Edinburgh and Later Travels
From 6th to 10th January, 1913, `Abdu’l-Bahá was in Edinburgh, where He stayed at the home of Dr. and Mrs. Alexander Whyte. He was driven along the Royal Mile and shown many of the important sights. His first public talk was given to a packed meeting of the Esperanto Society, where He spoke about the need for the world to choose one language to be used for communication between people of all countries. His second was at Rainy Hall, Edinburgh University, in which He introduced many of the major principles of the Bahá’í Faith. The Scottish newspapers covered `Abdu’l-Bahá’s visit most sympathetically, and some of the talks were reprinted in full. After a further public talk, to the Theosophical Society, `Abdu’l-Bahá returned to London.

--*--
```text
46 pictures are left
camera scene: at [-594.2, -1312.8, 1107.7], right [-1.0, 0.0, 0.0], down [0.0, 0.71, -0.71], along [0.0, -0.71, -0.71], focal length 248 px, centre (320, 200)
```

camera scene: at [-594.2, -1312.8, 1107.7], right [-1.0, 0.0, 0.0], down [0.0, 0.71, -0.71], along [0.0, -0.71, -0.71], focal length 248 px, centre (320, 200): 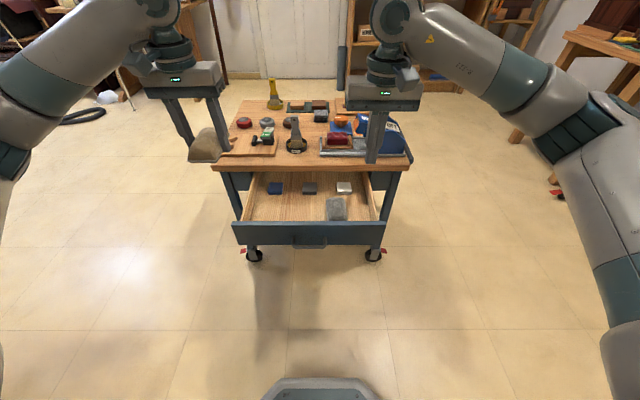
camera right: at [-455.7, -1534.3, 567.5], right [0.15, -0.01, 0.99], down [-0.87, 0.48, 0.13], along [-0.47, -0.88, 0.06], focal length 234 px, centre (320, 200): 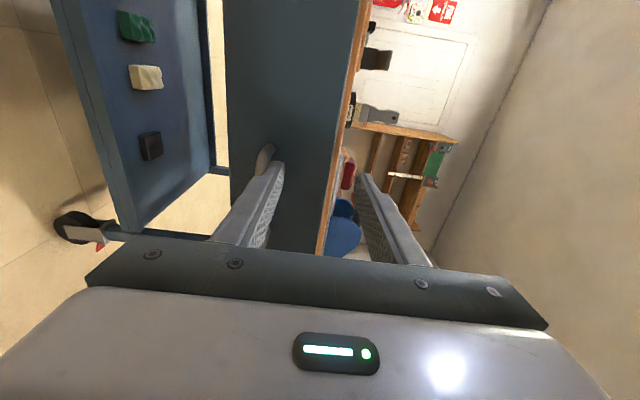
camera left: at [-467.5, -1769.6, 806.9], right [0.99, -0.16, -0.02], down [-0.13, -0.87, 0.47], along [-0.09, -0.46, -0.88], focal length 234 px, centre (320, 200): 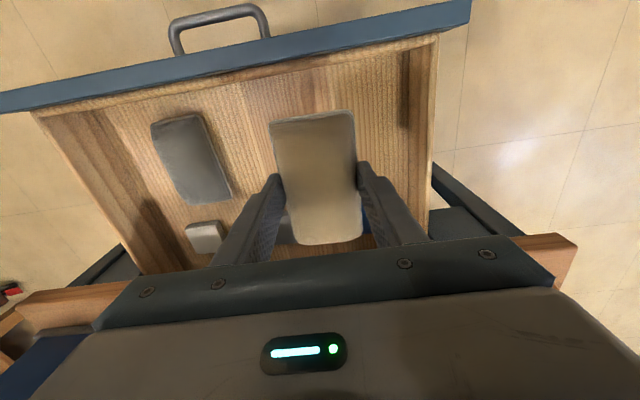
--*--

`Abdu’l-Bahá again visited Bristol, where he gave a talk to nearly a hundred people. Again he stayed at the Clifton Guest House. One other notable visit was to the mosque at Woking. The numbers of people, of various religions, who attended was so great that `Abdu’l-Bahá had to speak in the courtyard in front of the building, instead of inside it!
`Abdu’l-Bahá left Britain on 21st January, 1913, and proceeded to visit France, Germany, Hungary and Austria before returning home. One of the subjects on which He frequently spoke was the high level of armaments held in Europe, and the need to make great efforts to avoid war. Unfortunately His words were not heeded and the First World War followed. Indeed, it was that very war which prevented Him from making further visits abroad.
`Abdu’l-Bahá organised food supplies for the poor during that war, and even fed the British army when it arrived in the Haifa area of Palestine. For these services He was knighted by the British government in 1920. He died, exhausted from His efforts, in 1921, but the memory of His shining example of love and kindness lives on.